SOURCE MATERIAL
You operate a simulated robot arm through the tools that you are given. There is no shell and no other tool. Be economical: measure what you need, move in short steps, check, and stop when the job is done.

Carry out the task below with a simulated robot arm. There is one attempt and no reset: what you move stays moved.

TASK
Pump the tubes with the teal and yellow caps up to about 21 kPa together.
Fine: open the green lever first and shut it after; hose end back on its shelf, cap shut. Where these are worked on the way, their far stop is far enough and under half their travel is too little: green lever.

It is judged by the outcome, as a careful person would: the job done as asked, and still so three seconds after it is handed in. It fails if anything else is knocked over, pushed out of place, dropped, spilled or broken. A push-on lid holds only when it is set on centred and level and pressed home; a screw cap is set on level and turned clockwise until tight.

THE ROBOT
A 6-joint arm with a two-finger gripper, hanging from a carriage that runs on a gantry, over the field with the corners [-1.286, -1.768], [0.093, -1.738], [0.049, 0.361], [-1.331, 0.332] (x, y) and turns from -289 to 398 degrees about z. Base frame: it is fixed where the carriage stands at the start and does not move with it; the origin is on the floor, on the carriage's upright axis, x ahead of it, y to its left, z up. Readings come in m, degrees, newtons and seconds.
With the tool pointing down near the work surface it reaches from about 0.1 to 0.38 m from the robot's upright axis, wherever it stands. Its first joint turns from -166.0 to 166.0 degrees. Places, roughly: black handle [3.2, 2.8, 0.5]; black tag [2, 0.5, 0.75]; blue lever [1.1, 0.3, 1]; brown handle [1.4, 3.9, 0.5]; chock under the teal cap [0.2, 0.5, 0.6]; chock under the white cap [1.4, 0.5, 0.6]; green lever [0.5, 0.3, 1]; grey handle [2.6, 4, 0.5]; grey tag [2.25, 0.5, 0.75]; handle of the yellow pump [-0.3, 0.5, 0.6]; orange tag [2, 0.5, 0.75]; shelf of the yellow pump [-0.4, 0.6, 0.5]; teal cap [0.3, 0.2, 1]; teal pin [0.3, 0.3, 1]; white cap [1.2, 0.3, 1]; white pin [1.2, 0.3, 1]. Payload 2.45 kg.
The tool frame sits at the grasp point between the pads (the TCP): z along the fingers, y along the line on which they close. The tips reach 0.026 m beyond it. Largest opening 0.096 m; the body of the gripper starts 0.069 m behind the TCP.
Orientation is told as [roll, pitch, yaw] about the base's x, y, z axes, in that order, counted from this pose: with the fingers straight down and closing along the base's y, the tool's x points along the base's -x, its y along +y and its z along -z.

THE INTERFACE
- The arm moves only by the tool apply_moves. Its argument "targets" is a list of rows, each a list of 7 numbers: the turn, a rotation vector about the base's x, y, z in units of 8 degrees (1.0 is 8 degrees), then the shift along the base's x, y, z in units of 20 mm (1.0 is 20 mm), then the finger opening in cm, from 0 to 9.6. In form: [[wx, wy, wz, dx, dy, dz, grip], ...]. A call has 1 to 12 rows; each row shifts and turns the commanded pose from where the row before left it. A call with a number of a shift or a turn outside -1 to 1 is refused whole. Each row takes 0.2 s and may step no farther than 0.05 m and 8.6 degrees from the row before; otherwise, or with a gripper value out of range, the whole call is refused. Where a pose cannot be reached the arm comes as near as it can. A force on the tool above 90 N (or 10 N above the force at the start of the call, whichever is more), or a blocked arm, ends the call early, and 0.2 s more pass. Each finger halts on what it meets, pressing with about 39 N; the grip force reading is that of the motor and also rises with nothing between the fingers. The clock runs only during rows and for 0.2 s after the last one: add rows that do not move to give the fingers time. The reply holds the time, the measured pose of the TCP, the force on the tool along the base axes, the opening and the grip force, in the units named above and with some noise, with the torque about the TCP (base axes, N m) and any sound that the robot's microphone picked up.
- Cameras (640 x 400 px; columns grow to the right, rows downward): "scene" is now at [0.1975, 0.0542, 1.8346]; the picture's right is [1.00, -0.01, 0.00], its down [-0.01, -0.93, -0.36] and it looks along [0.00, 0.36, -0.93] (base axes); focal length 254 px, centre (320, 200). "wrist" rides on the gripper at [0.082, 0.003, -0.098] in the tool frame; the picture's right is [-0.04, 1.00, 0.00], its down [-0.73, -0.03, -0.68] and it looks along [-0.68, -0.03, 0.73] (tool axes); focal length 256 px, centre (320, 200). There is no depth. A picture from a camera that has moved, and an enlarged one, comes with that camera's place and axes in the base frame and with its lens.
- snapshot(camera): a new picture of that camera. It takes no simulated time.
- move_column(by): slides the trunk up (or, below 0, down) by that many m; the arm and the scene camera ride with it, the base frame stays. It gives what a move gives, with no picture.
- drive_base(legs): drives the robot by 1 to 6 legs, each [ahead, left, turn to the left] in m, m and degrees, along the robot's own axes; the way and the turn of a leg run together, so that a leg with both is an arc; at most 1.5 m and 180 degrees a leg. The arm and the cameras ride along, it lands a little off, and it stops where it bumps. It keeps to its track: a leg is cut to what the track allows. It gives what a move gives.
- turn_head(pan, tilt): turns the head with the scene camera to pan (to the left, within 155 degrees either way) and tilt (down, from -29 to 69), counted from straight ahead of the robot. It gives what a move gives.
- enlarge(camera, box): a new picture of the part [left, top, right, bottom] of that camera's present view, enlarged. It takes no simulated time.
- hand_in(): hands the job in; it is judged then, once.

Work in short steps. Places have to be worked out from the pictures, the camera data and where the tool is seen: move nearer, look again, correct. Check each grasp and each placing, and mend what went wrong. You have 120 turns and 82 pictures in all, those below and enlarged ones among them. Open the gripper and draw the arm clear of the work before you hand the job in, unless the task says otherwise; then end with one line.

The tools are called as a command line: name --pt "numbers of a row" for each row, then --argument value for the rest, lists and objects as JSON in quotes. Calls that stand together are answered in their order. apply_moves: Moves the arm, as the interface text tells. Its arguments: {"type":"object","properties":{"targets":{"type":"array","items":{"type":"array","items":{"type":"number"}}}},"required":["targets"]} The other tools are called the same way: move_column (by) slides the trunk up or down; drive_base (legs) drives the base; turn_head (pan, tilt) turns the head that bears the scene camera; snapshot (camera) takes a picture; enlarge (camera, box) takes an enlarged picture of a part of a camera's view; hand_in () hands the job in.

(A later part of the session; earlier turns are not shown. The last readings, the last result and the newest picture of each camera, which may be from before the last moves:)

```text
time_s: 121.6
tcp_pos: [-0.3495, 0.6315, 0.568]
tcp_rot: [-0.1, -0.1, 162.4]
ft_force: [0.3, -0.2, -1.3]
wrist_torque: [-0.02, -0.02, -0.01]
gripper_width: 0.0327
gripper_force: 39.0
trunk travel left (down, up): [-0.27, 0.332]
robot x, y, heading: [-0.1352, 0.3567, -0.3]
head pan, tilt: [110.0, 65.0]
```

PROMPT
Return the lines above precisely as they appear, beginning at the first line and ending at the line with "A 6-joint arm", and nothing after it. Format them as a two-column Markdown table, Position for the number and Text for the line, without blank lines.

FINAL ANSWER
| Position | Text |
|---|---|
| 1 | You operate a simulated robot arm through the tools that you are given. There is no shell and no other tool. Be economical: measure what you need, move in short steps, check, and stop when the job is done. |
| 2 | Carry out the task below with a simulated robot arm. There is one attempt and no reset: what you move stays moved. |
| 3 | TASK |
| 4 | Pump the tubes with the teal and yellow caps up to about 21 kPa together. |
| 5 | Fine: open the green lever first and shut it after; hose end back on its shelf, cap shut. Where these are worked on the way, their far stop is far enough and under half their travel is too little: green lever. |
| 6 | It is judged by the outcome, as a careful person would: the job done as asked, and still so three seconds after it is handed in. It fails if anything else is knocked over, pushed out of place, dropped, spilled or broken. A push-on lid holds only when it is set on centred and level and pressed home; a screw cap is set on level and turned clockwise until tight. |
| 7 | THE ROBOT |
| 8 | A 6-joint arm with a two-finger gripper, hanging from a carriage that runs on a gantry, over the field with the corners [-1.286, -1.768], [0.093, -1.738], [0.049, 0.361], [-1.331, 0.332] (x, y) and turns from -289 to 398 degrees about z. Base frame: it is fixed where the carriage stands at the start and does not move with it; the origin is on the floor, on the carriage's upright axis, x ahead of it, y to its left, z up. Readings come in m, degrees, newtons and seconds. |